Of course, all of this is colored by retrospect. I listened to the Replacements a lot in my twenties, less so in my thirties. In fact, my music tastes significantly evolved (or devolved) from the Replacements, and on one level, I think I resented the fact that Paul Westerberg's solo music was so regressive, especially in a musical way. It all sounded like sub-par pre-1965 Dylan, with barely a chord outside of A, D, G, and E. While I was buying Aphex Twin CDs or whatever, Westerberg was increasingly doing music that was conservative (and I don't mean that politically), aimed at that yuppie-friendly Americana genre between Bonnie Raitt and Lucinda Williams. I resented it for a while, but it's cool now. I think I understand it better 'cause I'm older.
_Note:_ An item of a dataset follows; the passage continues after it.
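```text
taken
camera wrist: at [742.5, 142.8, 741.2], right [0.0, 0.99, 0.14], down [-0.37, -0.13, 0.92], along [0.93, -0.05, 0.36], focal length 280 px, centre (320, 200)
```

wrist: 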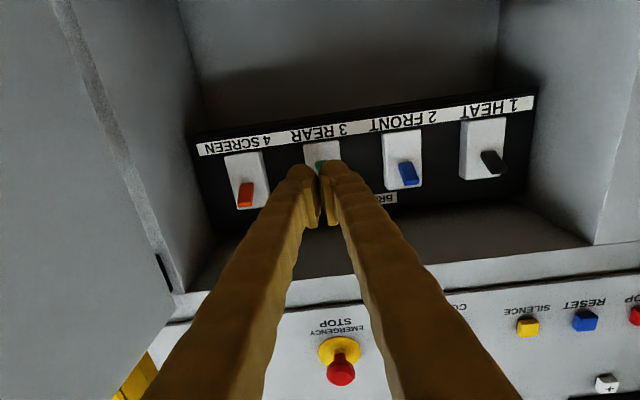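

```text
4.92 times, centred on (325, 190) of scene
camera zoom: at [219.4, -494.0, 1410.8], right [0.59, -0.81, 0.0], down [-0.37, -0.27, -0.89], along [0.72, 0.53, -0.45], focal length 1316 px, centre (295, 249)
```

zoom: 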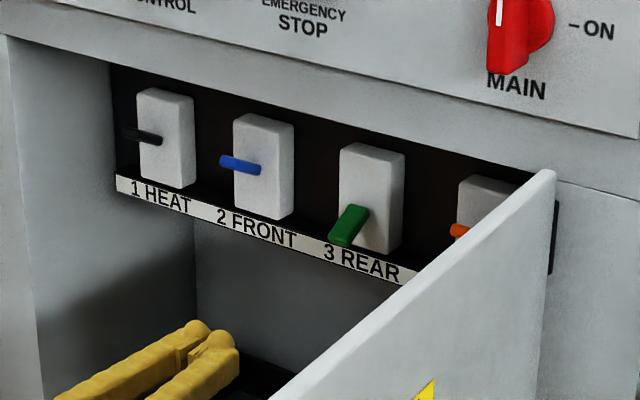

Unlike the Replacements, Westerberg's recent music is firmly in the past. In an interview a few years ago, Westerberg was clear about it:

Interviewer: Are you using an iPod to listen to your music nowadays?

Westerberg: No. No. I still like to pull out 45s and put them on the mono record player in the basement. I love the past and I love what it is. I feel I can learn more from what has come before than what is happening right now and what's happening tomorrow. I'll leave that to someone else who's young and energetic. Somebody gave me a blues compilation, a DVD from England, '62-'69. It's got Little Walker and Skip James and stuff and it's I really enjoy watching that kind of stuff. I enjoy watching the Rolling Stones from that era too. I'm not a modern guy.

Where the Replacements were once the future of music (circa 1983-84), Westerberg now sings like he's part of an imagined past of American music, a line dating back to Hank Williams and Woody Guthrie and (early) Dylan. Westerberg would no longer recognize the Dylan of 1966 saying "play fucking louder" to an antagonistic audience because he has left that behind with the Replacements. He's a bard playing hillbilly music (with a Keith Richards edge) from an anachronistic timeless Harry Smith-esque place that never existed. In that way, he's still doing what the Replacements were doing. Taking his audience to a make believe land that somewhere makes sense. And isn't that sometimes the best that "art" can do?